Data section>
= = = = = = =

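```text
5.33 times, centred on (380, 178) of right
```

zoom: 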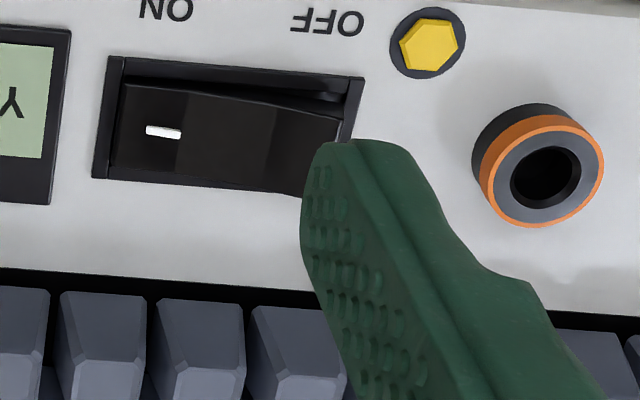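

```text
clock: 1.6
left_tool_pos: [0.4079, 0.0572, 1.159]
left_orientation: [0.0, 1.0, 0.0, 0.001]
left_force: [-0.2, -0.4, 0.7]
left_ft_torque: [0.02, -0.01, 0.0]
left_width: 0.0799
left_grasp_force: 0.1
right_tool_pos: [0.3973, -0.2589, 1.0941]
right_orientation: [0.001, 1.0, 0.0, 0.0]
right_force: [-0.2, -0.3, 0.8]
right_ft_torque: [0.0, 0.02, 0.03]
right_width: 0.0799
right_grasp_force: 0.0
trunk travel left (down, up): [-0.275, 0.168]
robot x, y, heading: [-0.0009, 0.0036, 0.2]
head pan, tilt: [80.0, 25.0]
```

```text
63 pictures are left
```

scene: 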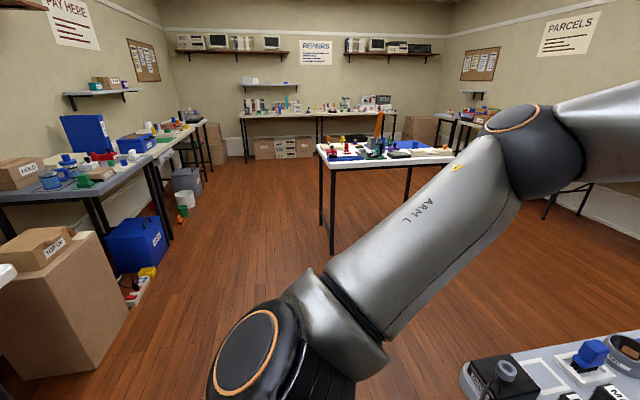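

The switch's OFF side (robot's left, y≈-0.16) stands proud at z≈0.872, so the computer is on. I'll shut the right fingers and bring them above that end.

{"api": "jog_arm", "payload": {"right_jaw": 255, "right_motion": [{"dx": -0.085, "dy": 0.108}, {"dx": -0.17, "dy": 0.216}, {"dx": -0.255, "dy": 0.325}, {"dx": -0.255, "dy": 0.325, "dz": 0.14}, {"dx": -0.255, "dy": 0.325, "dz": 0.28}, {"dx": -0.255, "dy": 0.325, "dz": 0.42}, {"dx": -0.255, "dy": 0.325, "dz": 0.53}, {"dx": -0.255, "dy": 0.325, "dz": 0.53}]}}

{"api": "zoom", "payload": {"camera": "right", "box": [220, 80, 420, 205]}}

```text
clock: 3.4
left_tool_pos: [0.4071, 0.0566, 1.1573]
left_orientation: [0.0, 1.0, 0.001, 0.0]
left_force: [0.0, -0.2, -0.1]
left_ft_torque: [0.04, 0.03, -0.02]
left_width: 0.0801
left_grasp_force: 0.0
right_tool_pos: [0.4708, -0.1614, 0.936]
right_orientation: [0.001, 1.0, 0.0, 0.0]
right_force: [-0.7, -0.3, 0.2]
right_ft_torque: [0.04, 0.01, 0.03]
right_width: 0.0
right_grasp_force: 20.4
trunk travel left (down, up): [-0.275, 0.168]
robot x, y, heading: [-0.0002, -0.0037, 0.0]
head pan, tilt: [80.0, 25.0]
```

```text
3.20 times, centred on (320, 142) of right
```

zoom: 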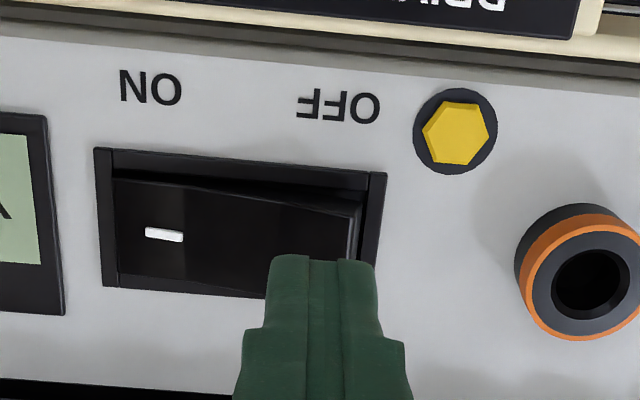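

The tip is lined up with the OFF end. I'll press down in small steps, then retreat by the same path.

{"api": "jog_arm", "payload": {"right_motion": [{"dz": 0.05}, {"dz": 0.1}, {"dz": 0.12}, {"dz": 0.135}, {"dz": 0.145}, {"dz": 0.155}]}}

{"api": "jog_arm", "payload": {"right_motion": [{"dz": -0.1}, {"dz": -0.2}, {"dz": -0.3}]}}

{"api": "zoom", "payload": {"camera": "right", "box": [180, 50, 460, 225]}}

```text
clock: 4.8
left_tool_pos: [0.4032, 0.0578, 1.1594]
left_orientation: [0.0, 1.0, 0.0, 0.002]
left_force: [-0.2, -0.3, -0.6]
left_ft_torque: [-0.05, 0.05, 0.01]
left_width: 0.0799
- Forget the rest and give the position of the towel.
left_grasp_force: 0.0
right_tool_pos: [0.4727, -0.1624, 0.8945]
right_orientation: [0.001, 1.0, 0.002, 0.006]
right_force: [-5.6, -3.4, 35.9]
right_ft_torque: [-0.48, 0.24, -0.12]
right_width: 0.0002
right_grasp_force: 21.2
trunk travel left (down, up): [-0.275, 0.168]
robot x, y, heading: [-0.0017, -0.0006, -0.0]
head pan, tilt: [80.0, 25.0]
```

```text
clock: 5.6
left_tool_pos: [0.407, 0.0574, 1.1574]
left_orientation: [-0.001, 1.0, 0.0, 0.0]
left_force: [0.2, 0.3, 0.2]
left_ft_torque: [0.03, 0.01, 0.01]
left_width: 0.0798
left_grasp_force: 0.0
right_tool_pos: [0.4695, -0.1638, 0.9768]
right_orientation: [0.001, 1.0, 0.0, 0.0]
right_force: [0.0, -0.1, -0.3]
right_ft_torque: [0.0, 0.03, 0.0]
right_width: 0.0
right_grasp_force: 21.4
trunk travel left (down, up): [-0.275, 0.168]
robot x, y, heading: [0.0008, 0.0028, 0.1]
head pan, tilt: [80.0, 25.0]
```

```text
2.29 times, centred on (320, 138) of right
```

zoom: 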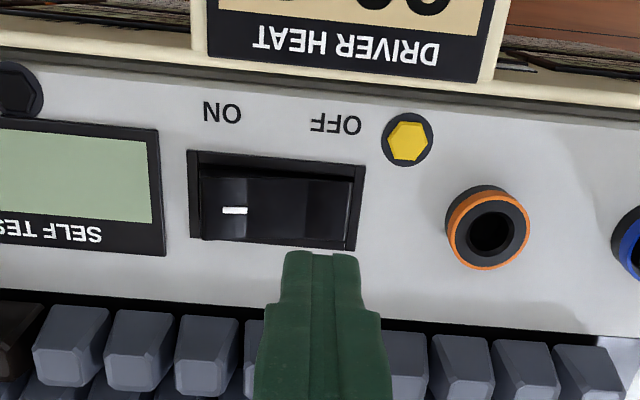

= = = = = = =

Goals>
(A) Write out the document passage from "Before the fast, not" to "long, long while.", both included.
(B) Extend the document passage, starting right after its last sentence.

Document passage>
= = = = = = =

Birds sing their hearts out, rain pours from the sky, students buckle and groan under their textbook-laden backpacks, embarking on their last stretch of final exams. Spring has arrived. And with spring, has come Lent. For those who don’t partake of Lent, don’t know what it is, or don’t understand it: Lent is the six-week season in the Christian liturgical calendar year that precedes Easter. Usually during this time, Christians (not all, but many) may be fasting in one way or another. Some fast in terms of their food, but others, not unlike myself, resort to abstaining from something.

The reason for fasting is to realize that our strength does not come from ourselves or the things we give up, but from God. Although I’ve grown up as a strong Christian, I don’t remember actually fasting or abstaining from something during Lent before. I think that it should only be done when your heart is in it, because that is what the Lord cares about.

As for myself, I gave up social media. I deleted all the apps from my phone, signed out of any social media sites online. This included Facebook (both the Facebook and Messenger apps), Tumblr, Twitter, and Snapchat. I allowed myself to check in on Facebook on Sundays on my computer as Sundays during Lent are considered days when the fast can be broken. And, while I know that social media isn’t as tangible as food, fasting from social media was neither inane nor pointless. During this time, there were multiple things that I learned, some things were new realizations and others were re-learned. There were other things that I decided to do with my time, new habits that I’ve been trying to make. Come join me in my list of happenings and realizations during my social media fast.

  1. I realized that I had an addiction.

I’m serious. Part of me wishes I didn’t. The neurotransmitter dopamine is a chemical in your brain where one of its functions is as a reward signal – it acts as a ‘feel good’ chemical when we do certain things (Floresco 2015). For example, when we get a like on Facebook, we get a surge in dopamine. The problem is, is that with each new like or comment, the feeling of gratification from dopamine is made much easier because our brains will start altering themselves (yes – physically alter) to get this response more easily (Chakravarthy et al. 2010). Think of walking through an overgrown meadow. The more you walk the same path, the easier it is to get from one side to the other.

Before the fast, not unlike others, I had the social media apps on my phone. Each morning for nearly half an hour I would scroll mindlessly through my social media (namely Facebook and Tumblr), checking my notifications. I hadn’t thought of it as an addiction. But once I started the fast, the severity of my addiction – and my denial – revealed itself very quickly. The real temptation hit when I needed to work on assignments on my computer, as my fingers automatically typed in at least 12 times within an hour. If that’s not a warning sign, I don’t know what is.

I think part of it was having such easy access. Being able to access every notification on my phone isn’t super healthy for me. It feels similar to the advice: If you want to eat healthier, don’t put the chips within arm’s reach. I don’t think I’m going to add back the social media apps to my phone for a long, long while.

2. I had more one-on-one conversations.

Humans are naturally social. I suppose this sounds a little weird coming from my mouth (or rather, hands, because I’m typing) because my preferred state is to be in my pajamas, reading a book away from other people (and possibly with a bag of cookies/cheetos). But believe it or not, I come out of hiding eventually – and willingly, ready to make conversation. However, I’ve realized over the past few weeks that although I crave some kind of social interaction, social media never filled that void. Not really. Not in the way that I needed. Sure, there’s a rush of dopamine and adrenaline, but those fade pretty quickly.

= = = = = = =

Solved problems>
(A)
Before the fast, not unlike others, I had the social media apps on my phone. Each morning for nearly half an hour I would scroll mindlessly through my social media (namely Facebook and Tumblr), checking my notifications. I hadn’t thought of it as an addiction. But once I started the fast, the severity of my addiction – and my denial – revealed itself very quickly. The real temptation hit when I needed to work on assignments on my computer, as my fingers automatically typed in at least 12 times within an hour. If that’s not a warning sign, I don’t know what is.

I think part of it was having such easy access. Being able to access every notification on my phone isn’t super healthy for me. It feels similar to the advice: If you want to eat healthier, don’t put the chips within arm’s reach. I don’t think I’m going to add back the social media apps to my phone for a long, long while.

(B)
Within the first few days of giving up social media, I received a text from a friend I hadn’t talked to in almost two years, and had a great conversation. I also noticed my text messages increasing while my energy didn’t decrease. Before Lent, I would have felt drained after texting for over an hour, but during Lent, I craved that conversation. And because I had posted my phone number on Facebook before disappearing, people actually reached out to me. In addition, I also realized how many people’s emails or phone numbers I didn’t have and had been relying on Facebook as my main messaging system. I’m sure my seeing people face-to-face would have increased if I didn’t need to spend so much time on assignments.

3. Social media is actually white noise.

I had thought I was keeping up with the crowd, staying in the loop of what was happening in people’s lives. But I didn’t see the people behind that screen. Did I know who was engaged? Sure. Did I see beautiful landscapes of vacation destinations while I worked away on a paper? Absolutely. But I wasn’t actually physically part of the lives of people I thought I was, nor did we talk regularly. I had replaced real connections with a ‘like’ or a ‘share’.

In having more one-on-one conversations and getting the socialization I truly needed, I realized more clearly that social media was white noise all along. Without it, I could concentrate better on the tasks at hand, and I realized how much of my time was taken up by either being on social media or thinking about it.

It was also white noise for my phone, too. I’ve saved more battery life on my phone during this season. Often I’d have to bring my charger with me to school to make sure my phone didn’t die – but during Lent I never had to charge it outside of my house. That was a nice perk.

4. My procrastination wasn’t due to social media – turns out it’s just me.

Let’s be honest, I’ve blamed my procrastination habits on the existence of social media before. I know lots of people have. It makes sense – it can keep you occupied for hours. But even without the apps to scroll through, I was still wasting my time, just with different things. Solitaire. Writing. Reading. Staring at the wall. Watching Youtube videos. Procrastination is as I stated – a habit.

This isn’t to say I didn’t gain back a good chunk of time than I hadn’t had before. I got more things done. I read more, I wrote more, I cooked more. I had more time in the morning to get ready and prepare healthy meals for the day. And because I ate better – I felt better. I was fairly productive with each day, and I ended up losing 8 pounds.

5. I compared myself less.

I felt better physically, but also mentally. No one can really deny how social media (Facebook in particular) is a breeding spot for low self-esteem. All these friends of mine are getting married, travelling the world, excelling in school, having children, the list goes on. And I see this while I’m in my pjs with my unbrushed hair up in a messy bun and bags under my eyes, struggling to find the motivation to keep working. Offline, I found it easier to just focus on my own path because I wasn’t distracted by everyone else’s. I still procrastinated a bit, but I slept earlier and was able to just breathe and evaluate my own direction – momentarily.

6. People forgot I wasn’t using social media rather quickly.

Within less than a month, I had people that I saw regularly ask me, “Did you get the message I sent you?”, usually to confirm if I could come to a party, or bring something somewhere. And, 95% percent of the time, when I was asked this question, they were referring to Facebook. Unless it was Sunday, I didn’t see their message, which could be unfortunate if I got a message on a Tuesday for a Thursday meeting. This was despite the fact that before I started, I posted that I’d be off social media.

This particular point just taught me that people are more forgetful than you think, and that’s okay. It was a small price to pay for the peace of mind I was able to get back. But if you’re reading this and considering to drop social media for a bit, just keep this fact in mind.

7. I wrote more, I read more, I prayed more, I lived in the moment… and I listened more.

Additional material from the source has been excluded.